**WHAT THE EXERCISE ASKS**
Copy each line that has the string "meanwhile" somewhere in it.

┌─ DATASET EXTRACT

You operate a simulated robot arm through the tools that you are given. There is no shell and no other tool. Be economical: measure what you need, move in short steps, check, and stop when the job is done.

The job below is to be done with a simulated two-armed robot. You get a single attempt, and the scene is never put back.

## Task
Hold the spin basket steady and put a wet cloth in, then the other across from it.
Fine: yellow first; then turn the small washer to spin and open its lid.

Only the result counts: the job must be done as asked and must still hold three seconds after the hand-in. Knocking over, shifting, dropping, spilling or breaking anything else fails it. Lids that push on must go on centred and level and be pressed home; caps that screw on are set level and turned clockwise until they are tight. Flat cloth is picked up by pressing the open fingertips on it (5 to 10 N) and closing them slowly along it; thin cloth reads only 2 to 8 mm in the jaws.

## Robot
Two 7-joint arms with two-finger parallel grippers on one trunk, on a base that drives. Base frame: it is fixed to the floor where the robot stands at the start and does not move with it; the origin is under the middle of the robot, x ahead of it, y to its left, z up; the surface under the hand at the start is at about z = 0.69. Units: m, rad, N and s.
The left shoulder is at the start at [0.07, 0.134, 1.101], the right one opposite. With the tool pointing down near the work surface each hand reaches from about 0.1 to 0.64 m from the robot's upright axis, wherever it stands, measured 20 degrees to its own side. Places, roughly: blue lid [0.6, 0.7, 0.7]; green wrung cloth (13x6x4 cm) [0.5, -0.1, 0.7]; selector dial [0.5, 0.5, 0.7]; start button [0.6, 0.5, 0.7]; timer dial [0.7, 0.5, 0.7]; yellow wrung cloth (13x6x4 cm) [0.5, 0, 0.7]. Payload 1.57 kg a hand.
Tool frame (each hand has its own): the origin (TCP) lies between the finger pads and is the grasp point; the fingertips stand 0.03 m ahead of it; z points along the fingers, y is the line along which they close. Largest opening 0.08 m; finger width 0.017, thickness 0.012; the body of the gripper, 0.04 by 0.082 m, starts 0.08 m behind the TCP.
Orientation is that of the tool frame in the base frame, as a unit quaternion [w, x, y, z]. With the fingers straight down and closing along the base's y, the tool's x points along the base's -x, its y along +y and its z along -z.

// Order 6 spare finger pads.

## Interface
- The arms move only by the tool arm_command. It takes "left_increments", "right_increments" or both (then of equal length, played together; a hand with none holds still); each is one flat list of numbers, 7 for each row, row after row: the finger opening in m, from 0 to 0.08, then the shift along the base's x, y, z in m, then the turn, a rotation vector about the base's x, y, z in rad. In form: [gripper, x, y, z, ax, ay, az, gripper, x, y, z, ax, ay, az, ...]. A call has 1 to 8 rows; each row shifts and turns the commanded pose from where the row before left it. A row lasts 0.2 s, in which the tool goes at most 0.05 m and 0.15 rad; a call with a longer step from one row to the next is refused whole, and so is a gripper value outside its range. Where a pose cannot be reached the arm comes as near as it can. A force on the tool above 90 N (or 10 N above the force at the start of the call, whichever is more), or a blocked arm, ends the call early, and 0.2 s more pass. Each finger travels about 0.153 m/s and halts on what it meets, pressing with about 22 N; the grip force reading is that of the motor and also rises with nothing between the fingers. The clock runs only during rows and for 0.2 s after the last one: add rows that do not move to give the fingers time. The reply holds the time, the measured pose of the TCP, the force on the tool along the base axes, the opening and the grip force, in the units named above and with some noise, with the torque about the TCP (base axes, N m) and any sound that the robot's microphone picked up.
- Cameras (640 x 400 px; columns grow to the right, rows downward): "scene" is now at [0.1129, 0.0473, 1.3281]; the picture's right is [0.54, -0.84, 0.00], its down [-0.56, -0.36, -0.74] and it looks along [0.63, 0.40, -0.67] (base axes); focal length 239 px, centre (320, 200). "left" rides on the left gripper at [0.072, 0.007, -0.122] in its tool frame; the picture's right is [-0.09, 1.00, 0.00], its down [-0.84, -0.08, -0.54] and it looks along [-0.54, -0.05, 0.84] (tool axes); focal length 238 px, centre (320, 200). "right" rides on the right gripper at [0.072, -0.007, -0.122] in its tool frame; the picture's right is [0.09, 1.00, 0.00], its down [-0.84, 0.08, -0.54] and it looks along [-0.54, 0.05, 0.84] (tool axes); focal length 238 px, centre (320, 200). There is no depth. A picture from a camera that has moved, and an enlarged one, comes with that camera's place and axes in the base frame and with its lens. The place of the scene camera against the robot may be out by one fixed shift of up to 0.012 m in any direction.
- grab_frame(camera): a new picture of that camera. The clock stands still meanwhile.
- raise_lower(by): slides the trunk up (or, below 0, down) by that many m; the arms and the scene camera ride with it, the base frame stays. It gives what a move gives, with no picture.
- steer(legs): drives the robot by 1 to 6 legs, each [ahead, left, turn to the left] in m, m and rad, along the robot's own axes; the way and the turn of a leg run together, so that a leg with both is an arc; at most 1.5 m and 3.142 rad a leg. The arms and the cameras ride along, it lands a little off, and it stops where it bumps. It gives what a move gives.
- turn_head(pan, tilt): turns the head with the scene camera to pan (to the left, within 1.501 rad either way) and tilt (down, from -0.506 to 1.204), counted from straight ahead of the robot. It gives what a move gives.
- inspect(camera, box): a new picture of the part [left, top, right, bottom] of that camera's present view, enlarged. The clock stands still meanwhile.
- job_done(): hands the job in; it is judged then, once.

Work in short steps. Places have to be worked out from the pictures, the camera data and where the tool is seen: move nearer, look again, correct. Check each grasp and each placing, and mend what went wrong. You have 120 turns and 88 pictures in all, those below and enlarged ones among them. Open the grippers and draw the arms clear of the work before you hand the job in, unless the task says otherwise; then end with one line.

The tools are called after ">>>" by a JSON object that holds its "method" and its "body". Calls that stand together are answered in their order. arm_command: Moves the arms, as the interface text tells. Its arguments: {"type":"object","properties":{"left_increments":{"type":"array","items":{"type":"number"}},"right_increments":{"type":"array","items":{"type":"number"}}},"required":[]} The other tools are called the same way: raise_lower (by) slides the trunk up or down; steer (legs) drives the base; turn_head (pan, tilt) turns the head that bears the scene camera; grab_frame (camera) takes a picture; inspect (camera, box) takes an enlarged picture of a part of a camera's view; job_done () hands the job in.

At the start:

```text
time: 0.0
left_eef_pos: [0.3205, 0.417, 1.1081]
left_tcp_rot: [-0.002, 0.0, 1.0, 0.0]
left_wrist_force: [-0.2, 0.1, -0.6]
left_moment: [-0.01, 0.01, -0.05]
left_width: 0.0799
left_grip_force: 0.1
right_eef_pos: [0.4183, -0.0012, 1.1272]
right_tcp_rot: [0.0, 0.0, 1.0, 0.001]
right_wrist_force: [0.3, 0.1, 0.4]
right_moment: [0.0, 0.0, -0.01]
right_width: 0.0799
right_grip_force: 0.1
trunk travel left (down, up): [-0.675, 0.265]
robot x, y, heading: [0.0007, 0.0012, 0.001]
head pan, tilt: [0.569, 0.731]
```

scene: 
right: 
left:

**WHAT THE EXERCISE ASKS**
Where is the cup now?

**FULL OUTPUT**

└─

**FULL OUTPUT**
- grab_frame(camera): a new picture of that camera. The clock stands still meanwhile.
- inspect(camera, box): a new picture of the part [left, top, right, bottom] of that camera's present view, enlarged. The clock stands still meanwhile.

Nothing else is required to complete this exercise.